▶ [Written instruction]: Locate each line of the material that contains "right", then return it.
==== Data shown ====
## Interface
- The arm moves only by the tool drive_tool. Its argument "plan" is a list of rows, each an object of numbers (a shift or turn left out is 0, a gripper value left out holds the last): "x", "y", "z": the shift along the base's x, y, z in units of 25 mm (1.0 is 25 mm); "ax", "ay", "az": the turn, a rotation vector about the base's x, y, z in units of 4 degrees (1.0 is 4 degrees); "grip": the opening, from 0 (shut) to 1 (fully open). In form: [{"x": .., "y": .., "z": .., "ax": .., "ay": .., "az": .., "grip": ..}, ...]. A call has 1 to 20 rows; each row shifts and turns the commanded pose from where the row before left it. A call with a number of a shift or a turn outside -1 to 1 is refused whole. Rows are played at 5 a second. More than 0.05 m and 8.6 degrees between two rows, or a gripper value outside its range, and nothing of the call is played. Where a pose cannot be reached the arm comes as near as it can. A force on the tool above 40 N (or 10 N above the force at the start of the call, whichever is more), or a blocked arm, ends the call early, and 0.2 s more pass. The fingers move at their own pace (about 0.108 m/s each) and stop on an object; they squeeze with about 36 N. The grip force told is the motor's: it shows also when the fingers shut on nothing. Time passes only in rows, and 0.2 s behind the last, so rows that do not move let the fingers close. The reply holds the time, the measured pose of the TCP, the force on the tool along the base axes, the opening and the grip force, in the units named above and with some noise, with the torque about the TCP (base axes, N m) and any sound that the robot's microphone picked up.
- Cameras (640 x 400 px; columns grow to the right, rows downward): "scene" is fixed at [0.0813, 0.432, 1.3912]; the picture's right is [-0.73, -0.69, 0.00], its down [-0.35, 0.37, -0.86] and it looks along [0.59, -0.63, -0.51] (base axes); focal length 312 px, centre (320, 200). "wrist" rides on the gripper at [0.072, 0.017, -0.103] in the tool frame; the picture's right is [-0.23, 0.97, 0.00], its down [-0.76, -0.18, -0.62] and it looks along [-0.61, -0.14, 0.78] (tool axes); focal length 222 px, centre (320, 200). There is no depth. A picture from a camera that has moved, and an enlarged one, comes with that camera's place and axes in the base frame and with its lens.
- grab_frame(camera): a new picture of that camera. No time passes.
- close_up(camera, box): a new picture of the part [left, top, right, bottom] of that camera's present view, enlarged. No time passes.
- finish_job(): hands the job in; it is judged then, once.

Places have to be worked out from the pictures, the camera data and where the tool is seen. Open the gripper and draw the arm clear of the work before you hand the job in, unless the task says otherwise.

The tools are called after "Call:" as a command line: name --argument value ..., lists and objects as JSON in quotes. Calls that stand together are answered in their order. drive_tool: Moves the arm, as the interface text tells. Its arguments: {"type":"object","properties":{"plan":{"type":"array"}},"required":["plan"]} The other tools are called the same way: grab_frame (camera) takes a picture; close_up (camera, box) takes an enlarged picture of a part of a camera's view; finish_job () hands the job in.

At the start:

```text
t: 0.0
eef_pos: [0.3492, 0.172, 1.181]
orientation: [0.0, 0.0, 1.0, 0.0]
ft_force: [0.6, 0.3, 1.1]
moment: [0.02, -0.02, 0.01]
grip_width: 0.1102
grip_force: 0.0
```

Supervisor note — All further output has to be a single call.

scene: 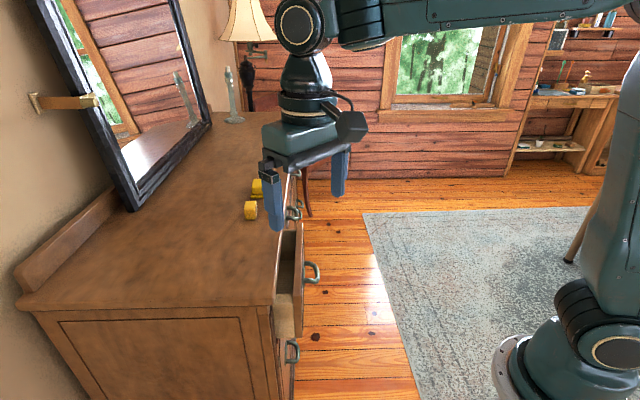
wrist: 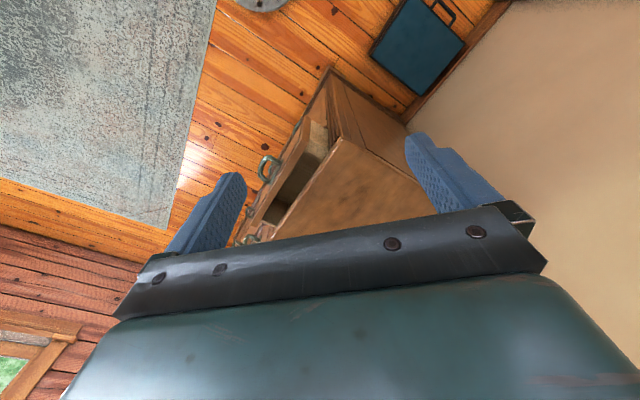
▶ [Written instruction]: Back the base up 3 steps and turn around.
====
▶ [Problem solution]:
- Cameras (640 x 400 px; columns grow to the right, rows downward): "scene" is fixed at [0.0813, 0.432, 1.3912]; the picture's right is [-0.73, -0.69, 0.00], its down [-0.35, 0.37, -0.86] and it looks along [0.59, -0.63, -0.51] (base axes); focal length 312 px, centre (320, 200). "wrist" rides on the gripper at [0.072, 0.017, -0.103] in the tool frame; the picture's right is [-0.23, 0.97, 0.00], its down [-0.76, -0.18, -0.62] and it looks along [-0.61, -0.14, 0.78] (tool axes); focal length 222 px, centre (320, 200). There is no depth. A picture from a camera that has moved, and an enlarged one, comes with that camera's place and axes in the base frame and with its lens.
- close_up(camera, box): a new picture of the part [left, top, right, bottom] of that camera's present view, enlarged. No time passes.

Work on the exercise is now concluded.